** Begin **
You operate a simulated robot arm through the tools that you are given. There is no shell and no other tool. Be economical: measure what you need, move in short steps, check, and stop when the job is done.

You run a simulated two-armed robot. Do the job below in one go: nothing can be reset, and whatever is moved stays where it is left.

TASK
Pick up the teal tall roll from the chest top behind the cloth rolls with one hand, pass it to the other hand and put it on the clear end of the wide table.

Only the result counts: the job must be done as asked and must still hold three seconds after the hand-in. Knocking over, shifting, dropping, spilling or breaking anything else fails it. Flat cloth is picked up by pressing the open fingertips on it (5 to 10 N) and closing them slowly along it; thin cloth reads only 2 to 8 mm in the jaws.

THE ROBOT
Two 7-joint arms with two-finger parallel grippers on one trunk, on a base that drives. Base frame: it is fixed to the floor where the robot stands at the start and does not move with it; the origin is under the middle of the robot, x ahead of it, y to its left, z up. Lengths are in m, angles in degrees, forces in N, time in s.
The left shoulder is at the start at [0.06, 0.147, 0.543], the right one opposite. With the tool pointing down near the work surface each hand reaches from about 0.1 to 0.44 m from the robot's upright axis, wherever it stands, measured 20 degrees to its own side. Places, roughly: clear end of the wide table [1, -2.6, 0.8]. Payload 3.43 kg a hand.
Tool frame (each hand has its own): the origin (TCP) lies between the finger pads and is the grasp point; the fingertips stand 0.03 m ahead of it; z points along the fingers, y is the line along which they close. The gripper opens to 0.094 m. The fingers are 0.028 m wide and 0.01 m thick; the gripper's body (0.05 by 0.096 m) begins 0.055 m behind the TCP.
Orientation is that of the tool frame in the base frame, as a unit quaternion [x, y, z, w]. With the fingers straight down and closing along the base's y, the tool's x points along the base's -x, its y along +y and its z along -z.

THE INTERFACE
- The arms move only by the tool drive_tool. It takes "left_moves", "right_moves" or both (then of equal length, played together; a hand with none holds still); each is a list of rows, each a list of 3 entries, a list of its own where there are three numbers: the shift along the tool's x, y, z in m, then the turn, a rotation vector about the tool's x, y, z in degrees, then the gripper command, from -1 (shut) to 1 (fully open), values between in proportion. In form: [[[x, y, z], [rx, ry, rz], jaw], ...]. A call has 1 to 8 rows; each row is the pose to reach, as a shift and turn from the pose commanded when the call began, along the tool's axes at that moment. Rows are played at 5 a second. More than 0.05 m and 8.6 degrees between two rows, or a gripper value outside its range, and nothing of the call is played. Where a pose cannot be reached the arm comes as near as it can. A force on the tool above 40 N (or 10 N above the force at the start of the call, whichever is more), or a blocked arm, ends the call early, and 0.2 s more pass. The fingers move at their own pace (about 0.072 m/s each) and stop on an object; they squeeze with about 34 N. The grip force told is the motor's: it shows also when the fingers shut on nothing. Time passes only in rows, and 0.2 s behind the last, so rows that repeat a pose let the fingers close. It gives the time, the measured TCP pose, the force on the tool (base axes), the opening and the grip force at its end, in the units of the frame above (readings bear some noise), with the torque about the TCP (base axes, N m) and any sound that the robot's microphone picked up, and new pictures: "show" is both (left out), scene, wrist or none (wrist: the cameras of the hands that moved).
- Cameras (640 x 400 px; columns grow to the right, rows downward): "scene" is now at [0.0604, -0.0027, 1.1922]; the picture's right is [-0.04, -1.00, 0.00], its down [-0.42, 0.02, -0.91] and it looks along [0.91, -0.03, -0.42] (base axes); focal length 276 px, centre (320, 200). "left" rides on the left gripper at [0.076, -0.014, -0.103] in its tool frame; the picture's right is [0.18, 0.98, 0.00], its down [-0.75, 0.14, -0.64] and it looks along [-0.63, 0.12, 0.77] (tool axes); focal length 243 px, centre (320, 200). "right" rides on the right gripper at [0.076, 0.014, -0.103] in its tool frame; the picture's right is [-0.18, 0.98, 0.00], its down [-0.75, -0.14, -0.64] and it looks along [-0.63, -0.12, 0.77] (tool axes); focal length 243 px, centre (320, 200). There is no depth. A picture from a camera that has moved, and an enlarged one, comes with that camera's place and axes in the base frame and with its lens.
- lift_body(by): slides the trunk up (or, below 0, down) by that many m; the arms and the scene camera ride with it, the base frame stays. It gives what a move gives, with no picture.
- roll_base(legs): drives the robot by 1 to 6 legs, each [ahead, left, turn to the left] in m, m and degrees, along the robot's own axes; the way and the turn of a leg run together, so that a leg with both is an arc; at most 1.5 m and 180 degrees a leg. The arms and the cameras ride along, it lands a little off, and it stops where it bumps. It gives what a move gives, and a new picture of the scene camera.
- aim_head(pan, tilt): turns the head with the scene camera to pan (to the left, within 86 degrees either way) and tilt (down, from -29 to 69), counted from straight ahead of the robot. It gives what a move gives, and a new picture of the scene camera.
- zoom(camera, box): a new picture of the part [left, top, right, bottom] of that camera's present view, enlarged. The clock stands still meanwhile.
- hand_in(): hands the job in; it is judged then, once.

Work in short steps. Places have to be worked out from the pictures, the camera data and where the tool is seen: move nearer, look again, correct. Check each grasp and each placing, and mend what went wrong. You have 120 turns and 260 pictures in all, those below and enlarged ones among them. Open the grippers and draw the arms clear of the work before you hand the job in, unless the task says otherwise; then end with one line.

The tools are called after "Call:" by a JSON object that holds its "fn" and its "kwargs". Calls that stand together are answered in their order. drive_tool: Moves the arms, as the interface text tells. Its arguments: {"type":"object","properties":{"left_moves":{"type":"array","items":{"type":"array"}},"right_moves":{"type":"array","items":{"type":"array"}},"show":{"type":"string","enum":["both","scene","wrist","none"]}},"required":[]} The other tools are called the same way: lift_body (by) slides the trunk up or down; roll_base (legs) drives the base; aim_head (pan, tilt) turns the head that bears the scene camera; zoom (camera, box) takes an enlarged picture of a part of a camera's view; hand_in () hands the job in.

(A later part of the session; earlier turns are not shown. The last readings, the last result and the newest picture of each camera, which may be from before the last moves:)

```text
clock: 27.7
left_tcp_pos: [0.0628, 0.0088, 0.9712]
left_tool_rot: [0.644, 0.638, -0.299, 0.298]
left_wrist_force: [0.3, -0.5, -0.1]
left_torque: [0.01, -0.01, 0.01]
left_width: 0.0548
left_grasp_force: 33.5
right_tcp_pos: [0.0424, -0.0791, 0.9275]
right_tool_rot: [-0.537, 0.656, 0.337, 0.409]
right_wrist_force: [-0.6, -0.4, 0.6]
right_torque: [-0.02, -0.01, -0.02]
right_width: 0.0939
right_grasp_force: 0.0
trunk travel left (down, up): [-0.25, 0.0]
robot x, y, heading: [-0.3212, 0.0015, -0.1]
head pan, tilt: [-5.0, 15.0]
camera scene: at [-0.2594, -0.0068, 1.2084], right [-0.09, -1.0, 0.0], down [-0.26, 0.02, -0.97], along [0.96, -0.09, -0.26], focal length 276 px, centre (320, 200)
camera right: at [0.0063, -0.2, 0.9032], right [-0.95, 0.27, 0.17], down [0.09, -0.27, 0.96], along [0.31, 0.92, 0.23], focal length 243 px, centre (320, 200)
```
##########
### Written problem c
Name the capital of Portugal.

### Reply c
** End **
### Written problem a
Taking the material above, extract exactly and only the lines from the line with "You run a simulated" to the line with "Two 7-joint arms", inclusive of both. Set them in a Markdown table: No. counts from 1, Line holds the line, and blank lines are dropped.

### Excerpt provided
** Begin **
Plasma melatonin levels are relatively low throughout the subjective day given tonic suppression of pineal gland activity by the SCN. Dim light melatonin onset (DLMO) refers to a surge in plasma melatonin concentration correlated with diminishing SCN neuronal firing, usually occurring in the first part of the subjective night. Maximal phase delay of the biologic clock can be induced by light administration prior to the core body temperature minimum, or during the melatonin concentration surge (generally in the first half of subjective night). In contrast, maximal phase advancement of the biologic clock is achieved by light administration following the core body temperature minimum or during the plasma melatonin concentration fall (generally in the second half of subjective night).12,32 Due to practical difficulties, measurement of DLMO and core body temperature minimum for optimal timing of therapeutic light administration have not been adopted into routine clinical practice. For instance, core body temperature may be falsely elevated due to physical exercise or ambient temperature, and measuring DLMO would require night time blood/saliva sampling. Simplified algorithms (discussed below) designed to assist clinicians in identifying the subjective day and night (i.e., individual circadian rhythm) and selection of proper timing for light therapy await replacement by more accurate and user-friendly tools.
** End **
### Written problem b
I need the excerpt provided continued from the place where it stops.

### Reply a
| No. | Line |
|---|---|
| 1 | You run a simulated two-armed robot. Do the job below in one go: nothing can be reset, and whatever is moved stays where it is left. |
| 2 | TASK |
| 3 | Pick up the teal tall roll from the chest top behind the cloth rolls with one hand, pass it to the other hand and put it on the clear end of the wide table. |
| 4 | Only the result counts: the job must be done as asked and must still hold three seconds after the hand-in. Knocking over, shifting, dropping, spilling or breaking anything else fails it. Flat cloth is picked up by pressing the open fingertips on it (5 to 10 N) and closing them slowly along it; thin cloth reads only 2 to 8 mm in the jaws. |
| 5 | THE ROBOT |
| 6 | Two 7-joint arms with two-finger parallel grippers on one trunk, on a base that drives. Base frame: it is fixed to the floor where the robot stands at the start and does not move with it; the origin is under the middle of the robot, x ahead of it, y to its left, z up. Lengths are in m, angles in degrees, forces in N, time in s. |

### Reply b
Types and Dosing of Light Therapy
The biologic valence of light therapy is determined by 2 inherent features—wavelength and intensity. Visible light has an approximate wavelength spectrum of 380 (violet) to 760 (red) nm. Early studies of light generally utilized bright white light (a mixed spectrum of wavelengths similar to day light) to examine light effects on human circadian rhythm. Recent studies, however, have demonstrated that short wavelength blue light (∼ 460 nm) possesses greater phase shifting properties than the rest of the visible light spectrum.34–37 Hence, blue light therapy may obviate the need for high intensities to influence the biologic clock.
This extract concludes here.